### Information shown ###

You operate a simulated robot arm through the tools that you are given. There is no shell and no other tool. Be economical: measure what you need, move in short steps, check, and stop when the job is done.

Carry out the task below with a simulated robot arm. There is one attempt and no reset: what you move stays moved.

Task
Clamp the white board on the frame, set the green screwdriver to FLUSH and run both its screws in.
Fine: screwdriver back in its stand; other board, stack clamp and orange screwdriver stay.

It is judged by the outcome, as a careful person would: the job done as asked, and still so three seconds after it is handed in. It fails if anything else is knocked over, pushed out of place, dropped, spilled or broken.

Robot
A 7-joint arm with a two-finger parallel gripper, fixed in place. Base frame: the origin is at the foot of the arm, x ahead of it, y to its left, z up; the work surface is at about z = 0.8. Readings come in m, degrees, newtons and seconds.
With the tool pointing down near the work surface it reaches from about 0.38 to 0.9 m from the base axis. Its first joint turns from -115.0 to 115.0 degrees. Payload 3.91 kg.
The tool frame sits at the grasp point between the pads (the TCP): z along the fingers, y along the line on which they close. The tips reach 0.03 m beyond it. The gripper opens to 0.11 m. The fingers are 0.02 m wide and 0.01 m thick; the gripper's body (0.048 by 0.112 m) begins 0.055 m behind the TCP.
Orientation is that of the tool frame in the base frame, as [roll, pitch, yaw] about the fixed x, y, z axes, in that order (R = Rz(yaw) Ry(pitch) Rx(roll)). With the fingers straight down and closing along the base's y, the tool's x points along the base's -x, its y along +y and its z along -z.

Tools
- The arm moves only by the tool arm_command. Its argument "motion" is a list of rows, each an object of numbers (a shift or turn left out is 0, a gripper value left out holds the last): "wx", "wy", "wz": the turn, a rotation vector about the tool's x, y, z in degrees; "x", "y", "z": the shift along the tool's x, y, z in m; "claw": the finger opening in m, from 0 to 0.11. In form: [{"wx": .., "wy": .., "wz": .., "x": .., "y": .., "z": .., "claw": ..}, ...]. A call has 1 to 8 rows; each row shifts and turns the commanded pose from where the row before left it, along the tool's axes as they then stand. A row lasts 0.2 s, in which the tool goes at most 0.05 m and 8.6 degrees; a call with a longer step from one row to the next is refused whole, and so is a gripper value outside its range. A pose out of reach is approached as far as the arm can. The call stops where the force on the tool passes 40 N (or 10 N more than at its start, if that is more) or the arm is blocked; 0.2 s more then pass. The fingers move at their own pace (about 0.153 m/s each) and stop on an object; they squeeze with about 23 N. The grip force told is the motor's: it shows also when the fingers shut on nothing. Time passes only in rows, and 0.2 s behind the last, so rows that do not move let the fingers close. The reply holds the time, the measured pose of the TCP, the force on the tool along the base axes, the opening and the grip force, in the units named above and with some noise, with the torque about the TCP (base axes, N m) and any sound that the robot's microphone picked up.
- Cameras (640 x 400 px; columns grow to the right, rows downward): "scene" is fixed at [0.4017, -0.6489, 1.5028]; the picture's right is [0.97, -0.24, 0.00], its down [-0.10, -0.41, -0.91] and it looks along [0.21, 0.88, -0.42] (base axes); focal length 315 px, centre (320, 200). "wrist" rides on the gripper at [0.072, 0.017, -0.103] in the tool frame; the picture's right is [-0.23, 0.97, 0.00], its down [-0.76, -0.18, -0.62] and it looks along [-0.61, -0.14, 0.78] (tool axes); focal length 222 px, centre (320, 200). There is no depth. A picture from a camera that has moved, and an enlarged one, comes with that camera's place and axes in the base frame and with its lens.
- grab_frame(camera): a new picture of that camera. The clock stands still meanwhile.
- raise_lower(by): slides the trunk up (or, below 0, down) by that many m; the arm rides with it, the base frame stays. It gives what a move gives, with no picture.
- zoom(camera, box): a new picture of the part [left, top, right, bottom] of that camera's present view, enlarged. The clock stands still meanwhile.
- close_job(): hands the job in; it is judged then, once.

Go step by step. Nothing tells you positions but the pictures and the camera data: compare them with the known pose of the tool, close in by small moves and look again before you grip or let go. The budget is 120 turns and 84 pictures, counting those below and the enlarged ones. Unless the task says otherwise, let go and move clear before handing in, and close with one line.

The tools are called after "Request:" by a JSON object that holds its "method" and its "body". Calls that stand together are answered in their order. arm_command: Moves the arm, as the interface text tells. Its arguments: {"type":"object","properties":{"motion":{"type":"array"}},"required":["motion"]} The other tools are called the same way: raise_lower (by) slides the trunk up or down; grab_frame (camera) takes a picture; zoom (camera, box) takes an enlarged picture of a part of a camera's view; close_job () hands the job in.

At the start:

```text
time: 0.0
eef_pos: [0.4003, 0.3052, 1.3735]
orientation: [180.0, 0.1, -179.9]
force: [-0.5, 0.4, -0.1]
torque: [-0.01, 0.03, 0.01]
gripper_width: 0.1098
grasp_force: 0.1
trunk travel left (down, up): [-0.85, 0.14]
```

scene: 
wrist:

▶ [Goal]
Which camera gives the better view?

###

▶ [Goal]
Find the word "wrist" in the data and show each line that holds it.

▶ [Correct output]
- Cameras (640 x 400 px; columns grow to the right, rows downward): "scene" is fixed at [0.4017, -0.6489, 1.5028]; the picture's right is [0.97, -0.24, 0.00], its down [-0.10, -0.41, -0.91] and it looks along [0.21, 0.88, -0.42] (base axes); focal length 315 px, centre (320, 200). "wrist" rides on the gripper at [0.072, 0.017, -0.103] in the tool frame; the picture's right is [-0.23, 0.97, 0.00], its down [-0.76, -0.18, -0.62] and it looks along [-0.61, -0.14, 0.78] (tool axes); focal length 222 px, centre (320, 200). There is no depth. A picture from a camera that has moved, and an enlarged one, comes with that camera's place and axes in the base frame and with its lens.
wrist:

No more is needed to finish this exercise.